Source excerpt ▸
[START]
Le
opere della pittrice marguttiana esposte dal 12 giugno
5
ottobre alla mostra “Artiste
del novecento tra visione e identità ebraica”
Nell’anno in cui la Giornata Europea della Cultura Ebraica (14 settembre 2014) ha come tema “La donna nell’ebraismo” la Galleria d’Arte Moderna di Roma Capitale di via Crispi offre al pubblico un percorso espositivo con opere di artiste ebree italiane che è una riflessione sull'identità di genere, sullo spazio e sul ruolo della donna.
Nell’anno in cui la Giornata Europea della Cultura Ebraica (14 settembre 2014) ha come tema “La donna nell’ebraismo” la Galleria d’Arte Moderna di Roma Capitale di via Crispi offre al pubblico un percorso espositivo con opere di artiste ebree italiane che è una riflessione sull'identità di genere, sullo spazio e sul ruolo della donna.
Marina Bakos, una delle curatrici della
mostra, scrive:
“Un raffinato quanto sapiente
sfruttamento del colore sono la forza della personalità artistica di
Eva Fischer che tesse architetture d’incanto, siano esse ricche di
figure, case, barche, biciclette. Nei bozzetti per le vetrate del
Tempio Maggiore di Roma l’eleganza del segno, lieve e calibrato,
contorna forme fantastiche dense di luce: Roma e le Quattro Città
Sante, Gerusalemme, Hebron, Safed e Tiberiade, sono rette da linee
impercettibili e da colori che si sommano gli uni sugli altri,
dilagano in liquide trasparenze, accese da lampi improvvisi, a volte
caldi spesso cristallini. La materia è trasfigurata: è luce che da
fisica si fa spirituale e attende solo che la fragilità del vetro la
renda metafora visiva della trascendenza: “ realtà mistica che
attraversa la finestra”.
[END]
Dataset extract ▸
[START]
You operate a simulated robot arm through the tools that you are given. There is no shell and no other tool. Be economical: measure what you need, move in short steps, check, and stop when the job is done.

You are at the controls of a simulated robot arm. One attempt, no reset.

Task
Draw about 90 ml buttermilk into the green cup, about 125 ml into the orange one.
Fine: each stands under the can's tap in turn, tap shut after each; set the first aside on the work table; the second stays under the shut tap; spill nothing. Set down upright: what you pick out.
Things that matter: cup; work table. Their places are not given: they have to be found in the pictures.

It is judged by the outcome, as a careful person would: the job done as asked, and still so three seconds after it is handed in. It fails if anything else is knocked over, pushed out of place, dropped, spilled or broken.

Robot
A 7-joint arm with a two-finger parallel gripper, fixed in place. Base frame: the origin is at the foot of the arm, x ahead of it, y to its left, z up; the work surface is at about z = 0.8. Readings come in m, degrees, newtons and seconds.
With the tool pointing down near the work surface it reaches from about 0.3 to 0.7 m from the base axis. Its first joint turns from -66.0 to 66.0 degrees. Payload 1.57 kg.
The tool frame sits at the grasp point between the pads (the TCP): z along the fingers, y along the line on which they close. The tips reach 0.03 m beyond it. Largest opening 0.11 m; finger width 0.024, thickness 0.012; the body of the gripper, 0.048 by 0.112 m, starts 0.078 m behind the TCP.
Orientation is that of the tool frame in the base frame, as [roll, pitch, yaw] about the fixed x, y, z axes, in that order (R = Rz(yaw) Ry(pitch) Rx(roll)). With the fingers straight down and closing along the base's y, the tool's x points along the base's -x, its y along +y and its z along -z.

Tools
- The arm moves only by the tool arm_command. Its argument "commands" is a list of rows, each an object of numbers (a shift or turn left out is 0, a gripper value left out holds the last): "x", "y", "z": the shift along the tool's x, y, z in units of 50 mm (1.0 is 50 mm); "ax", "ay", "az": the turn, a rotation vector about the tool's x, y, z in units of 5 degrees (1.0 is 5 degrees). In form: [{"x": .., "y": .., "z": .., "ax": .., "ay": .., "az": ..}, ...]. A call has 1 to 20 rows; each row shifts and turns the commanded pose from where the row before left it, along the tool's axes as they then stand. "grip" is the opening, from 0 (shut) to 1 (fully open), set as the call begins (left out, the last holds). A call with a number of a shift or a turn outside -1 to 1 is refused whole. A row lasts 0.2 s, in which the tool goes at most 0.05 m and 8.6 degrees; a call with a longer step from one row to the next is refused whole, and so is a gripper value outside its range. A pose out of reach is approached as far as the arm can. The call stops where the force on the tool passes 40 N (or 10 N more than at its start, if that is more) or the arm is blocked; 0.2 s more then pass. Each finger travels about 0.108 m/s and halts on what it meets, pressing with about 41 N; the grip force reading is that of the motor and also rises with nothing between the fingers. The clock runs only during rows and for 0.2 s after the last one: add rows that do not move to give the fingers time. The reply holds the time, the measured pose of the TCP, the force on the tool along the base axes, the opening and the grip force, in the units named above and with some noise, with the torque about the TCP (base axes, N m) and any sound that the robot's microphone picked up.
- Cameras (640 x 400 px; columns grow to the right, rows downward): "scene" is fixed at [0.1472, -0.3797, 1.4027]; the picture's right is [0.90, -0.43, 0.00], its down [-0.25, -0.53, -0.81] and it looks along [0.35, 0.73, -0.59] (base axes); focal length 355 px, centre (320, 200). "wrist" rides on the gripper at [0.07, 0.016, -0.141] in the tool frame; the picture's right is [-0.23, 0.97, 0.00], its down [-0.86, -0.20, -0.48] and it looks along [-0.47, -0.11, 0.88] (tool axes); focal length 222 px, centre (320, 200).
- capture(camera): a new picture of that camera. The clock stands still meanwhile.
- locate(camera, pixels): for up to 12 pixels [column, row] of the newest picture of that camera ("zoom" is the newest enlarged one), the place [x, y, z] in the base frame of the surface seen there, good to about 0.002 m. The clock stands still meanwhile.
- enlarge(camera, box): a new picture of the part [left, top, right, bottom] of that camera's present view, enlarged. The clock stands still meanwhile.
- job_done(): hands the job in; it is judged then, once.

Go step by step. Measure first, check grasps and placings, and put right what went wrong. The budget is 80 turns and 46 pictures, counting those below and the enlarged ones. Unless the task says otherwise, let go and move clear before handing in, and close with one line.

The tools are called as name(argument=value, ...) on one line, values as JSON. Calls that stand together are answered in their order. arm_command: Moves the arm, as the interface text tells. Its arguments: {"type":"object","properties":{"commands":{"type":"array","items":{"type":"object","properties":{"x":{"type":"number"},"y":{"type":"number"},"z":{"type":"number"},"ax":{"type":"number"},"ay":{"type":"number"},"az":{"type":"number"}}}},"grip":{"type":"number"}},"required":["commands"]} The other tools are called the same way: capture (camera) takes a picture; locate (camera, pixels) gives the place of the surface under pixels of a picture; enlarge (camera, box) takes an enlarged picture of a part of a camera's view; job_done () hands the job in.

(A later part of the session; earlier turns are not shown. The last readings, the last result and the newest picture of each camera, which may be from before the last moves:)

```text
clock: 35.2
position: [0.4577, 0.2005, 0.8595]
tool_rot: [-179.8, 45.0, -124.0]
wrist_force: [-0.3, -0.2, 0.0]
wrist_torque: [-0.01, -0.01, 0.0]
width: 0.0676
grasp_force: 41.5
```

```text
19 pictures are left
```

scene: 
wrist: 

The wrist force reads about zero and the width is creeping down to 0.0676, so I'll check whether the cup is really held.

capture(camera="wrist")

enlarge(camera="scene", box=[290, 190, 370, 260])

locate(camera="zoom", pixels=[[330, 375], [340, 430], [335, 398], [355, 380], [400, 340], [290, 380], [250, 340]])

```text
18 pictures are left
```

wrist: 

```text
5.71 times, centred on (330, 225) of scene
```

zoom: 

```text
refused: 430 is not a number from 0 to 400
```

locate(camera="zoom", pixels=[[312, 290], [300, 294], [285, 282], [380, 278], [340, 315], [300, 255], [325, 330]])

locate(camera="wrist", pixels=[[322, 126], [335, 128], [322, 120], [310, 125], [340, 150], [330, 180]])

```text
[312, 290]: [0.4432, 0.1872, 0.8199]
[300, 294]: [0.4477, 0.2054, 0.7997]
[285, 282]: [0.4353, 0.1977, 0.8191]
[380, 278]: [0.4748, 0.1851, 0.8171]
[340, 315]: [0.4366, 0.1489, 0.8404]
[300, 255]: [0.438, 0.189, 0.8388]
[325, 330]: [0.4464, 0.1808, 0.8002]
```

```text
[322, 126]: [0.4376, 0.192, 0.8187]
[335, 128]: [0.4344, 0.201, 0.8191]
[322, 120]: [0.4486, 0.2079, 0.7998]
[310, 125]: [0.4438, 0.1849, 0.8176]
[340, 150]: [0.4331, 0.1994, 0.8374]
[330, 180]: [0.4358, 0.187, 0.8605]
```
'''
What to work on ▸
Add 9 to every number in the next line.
[END]
What to work on ▸
Keep the source excerpt going from its last sentence.

Output of the task ▸
Salvatore Fornari, allora direttore del
Museo Ebraico, chiese in un primo momento a Chagall di eseguire i
bozzetti ma il maestro rispose: “Io sono vecchio e poi voi avete la
Fischer!”. Nel 1962 nelle vetrate della sinagoga di Hadassah egli
si era affidato al tema delle dodici tribù di Israele per sviluppare
magistralmente quell’individualità così consona ad un sentire
ebraico: al colore, ispirato alle pietre preziose del pettorale del
sommo Sacerdote, lasciò il compito di un irradiare misterioso, una
forza evocatrice, una ricchezza simbolica. Anche Eva ancora
saldamente le sue architetture alla storia e alla spiritualità del
suo popolo attraverso una metafora collettiva e allo stesso tempo
individuale: ciascuna delle città, emblema di una sacralità corale,
sono identificate dai quattro elementi (acqua, fuoco, terra, aria)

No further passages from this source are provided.